Kotey’s co-defendant El Shafee Elsheikh was also present for the victim impact statements at the court hearing ahead of his sentencing in August after being convicted of his role in the murder plot.

Among those reading statements were Mr Haines’ brother Mike Haines, wife Dragana, and daughters Bethany and Athea.

Eleven-year-old Athea, who was just four when she lost her father, said his death had “affected my life in so many ways”.

“Sometimes I get sad when I see my friends laughing and playing with their fathers,” she told the court.

“It’s not easy to be the girl in school whose dad was killed by terrorists.”

Mr Haines described his brother as a “hero” and “a force for good” who had an “unrelenting desire” to help others.

“That was the fire that was in his belly,” he said.

Alexanda Kotey court case
Among those reading statements was Mr Haines’ brother Mike Haines who forgave Kotey during his statement to the court (Jonathan Brady/PA)

Speaking to Kotey, he continued: “You have inflicted more pain than I can ever put into words… our lives will never be the same again.”

“For too long now, you and your cohort have held power over me and my family.

“I am no longer willing to let that happen.”

Then, in an extraordinary demonstration of his rejection of hatred, Mr Haines added: “Today I can say to you, you no longer have power over me and mine. I forgive you.”

Dragana Haines was less forgiving, telling both Kotey and Elsheikh that she hoped they lived “for 200 years” with their crimes.

“For all I care you can live long and suffer,” she said.

David Haines’ eldest daughter Bethany described the pair as “monsters”.

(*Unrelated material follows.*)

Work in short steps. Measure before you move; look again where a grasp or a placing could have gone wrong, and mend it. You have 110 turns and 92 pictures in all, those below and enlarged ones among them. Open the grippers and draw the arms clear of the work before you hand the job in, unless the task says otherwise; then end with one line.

“I wonder why monsters like these men are on this earth while my dad isn’t… the anger bubbles inside me like a volcano and eventually it erupts,” she said.

“Neither of these men have expressed one ounce of remorse. These men are selfish and only care about themselves.

“I have no pity for them and hope they are forced to think about (the things they have done) and regret them for the rest of their lives.”

As Kotey left the courtroom, Mr Haines was heard telling him to “rot in hell”.

As part of his plea bargain, Kotey is expected to spend 15 years in jail in the US and then may be sent to the UK to serve the remainder of his sentence, where he may face further charges relating to the killings of Mr Henning and Mr Haines.

Kotey, an Islamic convert, was one of four so-called Islamic State militants nicknamed The Beatles by their captives due to their British accents, who carried out wanton acts of brutality in the mid 2010s.

The terror cell also comprised ringleader Mohammed Emwazi, known as Jihadi John, who was killed in a drone strike in 2015, and Aine Davis, who was jailed in Turkey in 2017.

Kotey was sentenced on eight counts – four counts of hostage-taking resulting in death; conspiracy to commit hostage-taking resulting in death; conspiracy to murder United States citizens outside of the United States; conspiracy to provide material support to terrorists, hostage-taking and murder, resulting in death; and conspiracy to provide material support to a designated foreign terrorist organisation resulting in death.

Kotey admitted his guilt in September last year, apparently agreeing to fully co-operate with authorities as part of his plea agreement.

The Queens Park Rangers football fan said that when he departed the UK he held “the belief and understanding that the Islamic concept of armed jihad was a valid and legitimate cause and means by which a Muslim defends his fellow Muslim against injustice”.

He admitted his role in capturing hostages and said when his involvement in that came to an end, he worked in IS’s recruitment division, as a sniper and in the terror group’s “English media department”.

He denied being present when the murders were carried out.

Kotey was charged in relation to the killings of four US hostages, journalists James Foley and Steven Sotloff and aid workers Peter Kassig and Kayla Mueller.